Source excerpt:
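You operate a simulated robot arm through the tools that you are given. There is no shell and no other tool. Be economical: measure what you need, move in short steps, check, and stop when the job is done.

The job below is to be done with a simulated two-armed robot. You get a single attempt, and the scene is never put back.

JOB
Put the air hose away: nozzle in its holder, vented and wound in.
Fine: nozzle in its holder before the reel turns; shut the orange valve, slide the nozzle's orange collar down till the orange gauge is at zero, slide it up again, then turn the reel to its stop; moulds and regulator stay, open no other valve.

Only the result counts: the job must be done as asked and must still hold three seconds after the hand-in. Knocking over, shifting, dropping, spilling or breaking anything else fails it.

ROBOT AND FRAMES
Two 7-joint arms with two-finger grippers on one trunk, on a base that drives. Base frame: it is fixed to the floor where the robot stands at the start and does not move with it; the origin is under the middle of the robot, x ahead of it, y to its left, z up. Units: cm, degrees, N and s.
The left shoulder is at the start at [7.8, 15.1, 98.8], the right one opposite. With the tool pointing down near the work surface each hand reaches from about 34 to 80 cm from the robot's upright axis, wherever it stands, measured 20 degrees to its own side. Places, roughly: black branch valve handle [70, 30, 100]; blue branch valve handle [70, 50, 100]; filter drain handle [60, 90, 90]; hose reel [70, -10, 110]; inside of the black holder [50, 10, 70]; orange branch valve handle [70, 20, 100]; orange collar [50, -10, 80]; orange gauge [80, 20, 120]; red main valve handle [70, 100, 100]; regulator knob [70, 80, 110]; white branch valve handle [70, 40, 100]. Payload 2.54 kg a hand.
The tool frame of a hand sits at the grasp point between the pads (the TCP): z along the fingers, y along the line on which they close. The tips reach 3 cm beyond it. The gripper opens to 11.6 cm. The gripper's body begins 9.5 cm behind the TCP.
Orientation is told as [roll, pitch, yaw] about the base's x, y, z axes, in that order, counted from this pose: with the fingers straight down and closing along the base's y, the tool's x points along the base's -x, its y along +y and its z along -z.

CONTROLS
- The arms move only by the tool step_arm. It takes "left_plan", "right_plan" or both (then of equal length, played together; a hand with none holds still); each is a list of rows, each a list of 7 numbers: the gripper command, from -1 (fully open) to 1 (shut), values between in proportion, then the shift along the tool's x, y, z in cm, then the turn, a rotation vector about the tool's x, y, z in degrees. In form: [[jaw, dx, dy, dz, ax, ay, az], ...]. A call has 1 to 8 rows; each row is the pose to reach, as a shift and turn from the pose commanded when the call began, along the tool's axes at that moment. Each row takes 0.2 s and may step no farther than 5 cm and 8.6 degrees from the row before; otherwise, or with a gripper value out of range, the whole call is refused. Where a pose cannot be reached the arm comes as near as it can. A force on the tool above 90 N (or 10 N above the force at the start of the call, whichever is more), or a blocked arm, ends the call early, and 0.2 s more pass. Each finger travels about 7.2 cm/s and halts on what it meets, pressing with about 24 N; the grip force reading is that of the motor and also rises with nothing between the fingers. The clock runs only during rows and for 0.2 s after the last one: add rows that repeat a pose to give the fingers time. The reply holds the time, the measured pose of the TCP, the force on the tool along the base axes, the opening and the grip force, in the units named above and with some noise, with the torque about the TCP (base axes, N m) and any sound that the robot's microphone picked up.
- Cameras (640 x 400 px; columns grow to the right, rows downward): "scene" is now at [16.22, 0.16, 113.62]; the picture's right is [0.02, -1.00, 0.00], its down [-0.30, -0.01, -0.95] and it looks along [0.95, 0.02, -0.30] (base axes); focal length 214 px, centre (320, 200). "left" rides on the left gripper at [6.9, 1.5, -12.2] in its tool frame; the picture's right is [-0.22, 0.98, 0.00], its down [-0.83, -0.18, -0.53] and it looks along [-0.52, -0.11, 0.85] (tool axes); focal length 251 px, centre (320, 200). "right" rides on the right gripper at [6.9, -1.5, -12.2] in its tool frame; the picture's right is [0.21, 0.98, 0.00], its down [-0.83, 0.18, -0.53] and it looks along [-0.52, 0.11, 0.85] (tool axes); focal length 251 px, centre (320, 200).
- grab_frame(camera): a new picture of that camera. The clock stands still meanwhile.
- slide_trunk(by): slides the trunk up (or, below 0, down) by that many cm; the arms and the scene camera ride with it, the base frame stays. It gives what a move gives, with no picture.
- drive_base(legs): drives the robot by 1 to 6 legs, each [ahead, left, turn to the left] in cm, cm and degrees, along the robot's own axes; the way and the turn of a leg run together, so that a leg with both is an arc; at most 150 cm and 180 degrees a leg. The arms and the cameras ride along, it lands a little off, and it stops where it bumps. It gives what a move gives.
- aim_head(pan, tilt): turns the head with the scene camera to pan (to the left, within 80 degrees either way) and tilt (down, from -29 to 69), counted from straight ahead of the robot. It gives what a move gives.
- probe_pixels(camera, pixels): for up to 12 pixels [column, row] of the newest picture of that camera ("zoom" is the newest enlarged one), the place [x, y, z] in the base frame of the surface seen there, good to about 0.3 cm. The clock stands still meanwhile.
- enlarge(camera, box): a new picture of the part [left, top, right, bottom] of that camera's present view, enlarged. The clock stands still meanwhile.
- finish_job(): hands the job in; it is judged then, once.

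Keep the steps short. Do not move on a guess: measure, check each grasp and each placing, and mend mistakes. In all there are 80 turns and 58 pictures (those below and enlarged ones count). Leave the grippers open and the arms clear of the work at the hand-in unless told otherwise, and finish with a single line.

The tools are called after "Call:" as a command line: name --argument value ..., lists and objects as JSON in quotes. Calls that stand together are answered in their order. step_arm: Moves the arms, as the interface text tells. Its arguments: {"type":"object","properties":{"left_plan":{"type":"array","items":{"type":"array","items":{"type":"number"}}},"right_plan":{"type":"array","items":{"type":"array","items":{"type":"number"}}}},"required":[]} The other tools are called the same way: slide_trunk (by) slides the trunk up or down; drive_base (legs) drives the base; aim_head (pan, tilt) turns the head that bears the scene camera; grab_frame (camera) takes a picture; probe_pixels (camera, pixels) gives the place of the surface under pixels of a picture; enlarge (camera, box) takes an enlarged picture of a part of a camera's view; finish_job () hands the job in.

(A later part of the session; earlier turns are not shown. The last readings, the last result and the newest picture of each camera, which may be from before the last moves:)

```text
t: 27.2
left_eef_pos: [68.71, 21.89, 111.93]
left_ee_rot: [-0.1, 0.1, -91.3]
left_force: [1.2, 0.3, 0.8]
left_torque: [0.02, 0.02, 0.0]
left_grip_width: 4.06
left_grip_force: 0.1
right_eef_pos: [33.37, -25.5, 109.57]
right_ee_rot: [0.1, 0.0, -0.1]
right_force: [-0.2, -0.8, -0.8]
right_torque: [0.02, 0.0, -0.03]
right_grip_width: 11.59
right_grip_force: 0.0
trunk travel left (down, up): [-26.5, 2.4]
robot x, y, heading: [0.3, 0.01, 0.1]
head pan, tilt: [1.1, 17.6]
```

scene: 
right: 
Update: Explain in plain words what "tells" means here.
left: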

Given exercise a: Show the exact text of the passage shown starting from "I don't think" and stopping at the end of "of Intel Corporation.".

Passage shown:
From: Jeff Squyres; Tuesday, April 20, 2004 11:28 AM
>
> I think the point is that you may run "install_cluster" multiple times
--
> even after the initial install.
>
> So it seems reasonable that you might not want to rebuild it every
time.
> We certainly don't want to force the user to comment out code. :-)
I don't think anyone's disagreeing here...
In all my unit tests on various systems, the first invocation of
update-rpms will add any items not already in the cache, and the
remaining runs will simply validate that the cache is correct. Since my
unit tests work, the thing I can't see is how update-rpms is actually
called in the OSCAR infrastructure.
Clearly there's a disconnect between my expected usage and the actual
usage, which is why I asked Matt to provide me something to add to the
current cvs to test what he's running.
--
David N. Lombard
My comments represent my opinions, not those of Intel Corporation.

Given exercise b: Repeat exactly the lines from the one that contains "Put the air" through the one that contains "Two 7-joint arms", and only those.

Correct response a:
I don't think anyone's disagreeing here...
In all my unit tests on various systems, the first invocation of
update-rpms will add any items not already in the cache, and the
remaining runs will simply validate that the cache is correct. Since my
unit tests work, the thing I can't see is how update-rpms is actually
called in the OSCAR infrastructure.
Clearly there's a disconnect between my expected usage and the actual
usage, which is why I asked Matt to provide me something to add to the
current cvs to test what he's running.
--
David N. Lombard
My comments represent my opinions, not those of Intel Corporation.

Correct response b:
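Put the air hose away: nozzle in its holder, vented and wound in.
Fine: nozzle in its holder before the reel turns; shut the orange valve, slide the nozzle's orange collar down till the orange gauge is at zero, slide it up again, then turn the reel to its stop; moulds and regulator stay, open no other valve.

Only the result counts: the job must be done as asked and must still hold three seconds after the hand-in. Knocking over, shifting, dropping, spilling or breaking anything else fails it.

ROBOT AND FRAMES
Two 7-joint arms with two-finger grippers on one trunk, on a base that drives. Base frame: it is fixed to the floor where the robot stands at the start and does not move with it; the origin is under the middle of the robot, x ahead of it, y to its left, z up. Units: cm, degrees, N and s.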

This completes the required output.